• _DESCRIPTION OF THE TASK_: I need the passage shown again, verbatim and complete.
---------- DATA SHOWN ----------
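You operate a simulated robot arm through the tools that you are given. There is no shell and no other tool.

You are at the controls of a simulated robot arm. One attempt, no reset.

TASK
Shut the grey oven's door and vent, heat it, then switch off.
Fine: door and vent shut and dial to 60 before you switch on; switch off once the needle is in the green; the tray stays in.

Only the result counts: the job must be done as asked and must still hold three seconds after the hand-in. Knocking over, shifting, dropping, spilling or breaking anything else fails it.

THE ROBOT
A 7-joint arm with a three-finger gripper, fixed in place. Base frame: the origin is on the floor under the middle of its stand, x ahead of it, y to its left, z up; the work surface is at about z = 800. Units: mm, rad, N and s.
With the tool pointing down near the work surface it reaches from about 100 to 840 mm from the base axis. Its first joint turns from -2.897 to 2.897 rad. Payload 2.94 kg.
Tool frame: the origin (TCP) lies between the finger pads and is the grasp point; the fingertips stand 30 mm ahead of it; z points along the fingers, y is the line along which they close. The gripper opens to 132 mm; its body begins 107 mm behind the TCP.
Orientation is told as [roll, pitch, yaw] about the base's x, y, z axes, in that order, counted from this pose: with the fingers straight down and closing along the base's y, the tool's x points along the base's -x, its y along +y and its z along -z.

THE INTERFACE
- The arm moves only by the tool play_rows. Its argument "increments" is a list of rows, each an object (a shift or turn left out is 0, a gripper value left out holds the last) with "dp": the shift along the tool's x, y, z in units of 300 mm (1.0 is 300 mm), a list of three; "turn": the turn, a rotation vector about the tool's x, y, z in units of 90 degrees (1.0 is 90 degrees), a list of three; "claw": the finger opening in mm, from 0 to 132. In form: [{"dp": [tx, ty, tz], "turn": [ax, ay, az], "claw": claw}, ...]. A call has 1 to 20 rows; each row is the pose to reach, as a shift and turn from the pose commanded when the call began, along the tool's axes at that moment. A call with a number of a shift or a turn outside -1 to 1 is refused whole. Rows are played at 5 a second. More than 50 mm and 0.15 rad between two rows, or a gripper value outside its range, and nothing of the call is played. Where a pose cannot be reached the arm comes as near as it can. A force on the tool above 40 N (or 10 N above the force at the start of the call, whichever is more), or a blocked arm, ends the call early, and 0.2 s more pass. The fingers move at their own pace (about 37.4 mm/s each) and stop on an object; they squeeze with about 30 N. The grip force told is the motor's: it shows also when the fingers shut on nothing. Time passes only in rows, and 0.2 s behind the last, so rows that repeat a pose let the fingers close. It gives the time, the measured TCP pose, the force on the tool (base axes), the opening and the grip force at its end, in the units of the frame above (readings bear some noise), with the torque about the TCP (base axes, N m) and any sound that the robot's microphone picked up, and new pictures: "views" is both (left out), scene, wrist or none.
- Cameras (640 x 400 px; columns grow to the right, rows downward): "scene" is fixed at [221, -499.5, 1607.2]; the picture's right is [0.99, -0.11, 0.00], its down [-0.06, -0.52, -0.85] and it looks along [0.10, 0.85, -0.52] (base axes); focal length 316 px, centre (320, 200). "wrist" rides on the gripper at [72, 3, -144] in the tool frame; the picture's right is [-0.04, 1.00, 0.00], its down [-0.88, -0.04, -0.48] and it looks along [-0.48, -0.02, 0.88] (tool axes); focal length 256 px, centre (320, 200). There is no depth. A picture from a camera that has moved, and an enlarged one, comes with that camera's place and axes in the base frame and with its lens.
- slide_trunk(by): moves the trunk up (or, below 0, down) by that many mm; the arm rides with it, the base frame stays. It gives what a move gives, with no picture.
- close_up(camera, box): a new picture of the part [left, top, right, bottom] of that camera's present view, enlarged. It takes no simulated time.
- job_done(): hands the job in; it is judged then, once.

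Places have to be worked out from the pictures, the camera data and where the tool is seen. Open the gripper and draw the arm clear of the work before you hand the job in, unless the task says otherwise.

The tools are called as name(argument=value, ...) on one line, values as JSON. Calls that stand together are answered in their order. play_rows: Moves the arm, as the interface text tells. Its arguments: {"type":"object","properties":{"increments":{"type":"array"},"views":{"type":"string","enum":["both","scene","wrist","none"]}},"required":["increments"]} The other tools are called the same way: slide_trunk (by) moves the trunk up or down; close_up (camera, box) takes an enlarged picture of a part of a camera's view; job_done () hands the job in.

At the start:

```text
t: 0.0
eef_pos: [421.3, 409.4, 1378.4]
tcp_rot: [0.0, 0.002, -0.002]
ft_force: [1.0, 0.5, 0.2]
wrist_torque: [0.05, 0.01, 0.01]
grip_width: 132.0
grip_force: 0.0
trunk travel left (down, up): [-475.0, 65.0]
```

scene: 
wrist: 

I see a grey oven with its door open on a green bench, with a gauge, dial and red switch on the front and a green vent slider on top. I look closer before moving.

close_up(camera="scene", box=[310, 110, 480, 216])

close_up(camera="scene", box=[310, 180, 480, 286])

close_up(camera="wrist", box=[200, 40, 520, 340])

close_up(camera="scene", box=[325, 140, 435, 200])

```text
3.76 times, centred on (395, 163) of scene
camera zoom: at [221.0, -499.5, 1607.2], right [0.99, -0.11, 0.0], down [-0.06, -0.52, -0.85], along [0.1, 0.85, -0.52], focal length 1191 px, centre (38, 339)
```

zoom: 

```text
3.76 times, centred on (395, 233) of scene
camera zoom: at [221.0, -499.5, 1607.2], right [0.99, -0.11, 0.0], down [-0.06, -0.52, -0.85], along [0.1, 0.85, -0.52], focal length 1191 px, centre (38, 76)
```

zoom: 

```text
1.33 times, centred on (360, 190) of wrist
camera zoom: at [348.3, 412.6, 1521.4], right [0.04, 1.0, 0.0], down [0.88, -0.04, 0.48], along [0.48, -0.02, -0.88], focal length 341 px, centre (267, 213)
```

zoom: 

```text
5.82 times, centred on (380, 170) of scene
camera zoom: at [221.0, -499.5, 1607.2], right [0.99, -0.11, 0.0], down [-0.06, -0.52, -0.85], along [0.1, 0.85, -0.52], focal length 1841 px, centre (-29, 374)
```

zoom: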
---------- PASSAGE SHOWN ----------
Phase and composition changes of titanite during laser ablation inductively coupled plasma mass spectrometry analysis.

Changes in phase and chemical composition of the mineral titanite (monoclinic CaTiSiO(5)) during laser ablation and plasma-aerosol interaction were investigated using electron diffraction and electron microbeam X-ray analysis with transmission electron microscopy (TEM) and scanning electron microscopy (SEM). Laser ablation of titanite with a solid state 213 nm nanosecond laser generates a bimodal aerosol consisting of condensed nanoparticles and spherical micrometer-sized particles. The two types of particles produced by laser ablation are amorphous on the scale resolvable by the electron diffraction. The ratio of Ca-Si-Ti does not change significantly during laser ablation. Aerosol of titanite particles introduced into the ICP and collected after interaction with the plasma contains nanometer-sized particles of a condensate and spherical micrometer-sized particles with a molten surface. The condensed particles are enriched in silicon whereas the spherical micrometer-sized particles show a deficiency in Si relative to the titanite composition. During laser ablation-inductively coupled plasma mass spectrometry (LA-ICPMS) analysis of titanite, Si and Ti showed positive and negative fractionation trends relative to Ca, respectively. This is consistent with the observed chemical composition changes of the titanite aerosol within the ICP. This study links for the first time the chemical and phase changes of a sample within the ICP to the elemental fractionation during LA-ICPMS.
----------
• _SOLVED PROBLEM_:
Phase and composition changes of titanite during laser ablation inductively coupled plasma mass spectrometry analysis.

Changes in phase and chemical composition of the mineral titanite (monoclinic CaTiSiO(5)) during laser ablation and plasma-aerosol interaction were investigated using electron diffraction and electron microbeam X-ray analysis with transmission electron microscopy (TEM) and scanning electron microscopy (SEM). Laser ablation of titanite with a solid state 213 nm nanosecond laser generates a bimodal aerosol consisting of condensed nanoparticles and spherical micrometer-sized particles. The two types of particles produced by laser ablation are amorphous on the scale resolvable by the electron diffraction. The ratio of Ca-Si-Ti does not change significantly during laser ablation. Aerosol of titanite particles introduced into the ICP and collected after interaction with the plasma contains nanometer-sized particles of a condensate and spherical micrometer-sized particles with a molten surface. The condensed particles are enriched in silicon whereas the spherical micrometer-sized particles show a deficiency in Si relative to the titanite composition. During laser ablation-inductively coupled plasma mass spectrometry (LA-ICPMS) analysis of titanite, Si and Ti showed positive and negative fractionation trends relative to Ca, respectively. This is consistent with the observed chemical composition changes of the titanite aerosol within the ICP. This study links for the first time the chemical and phase changes of a sample within the ICP to the elemental fractionation during LA-ICPMS.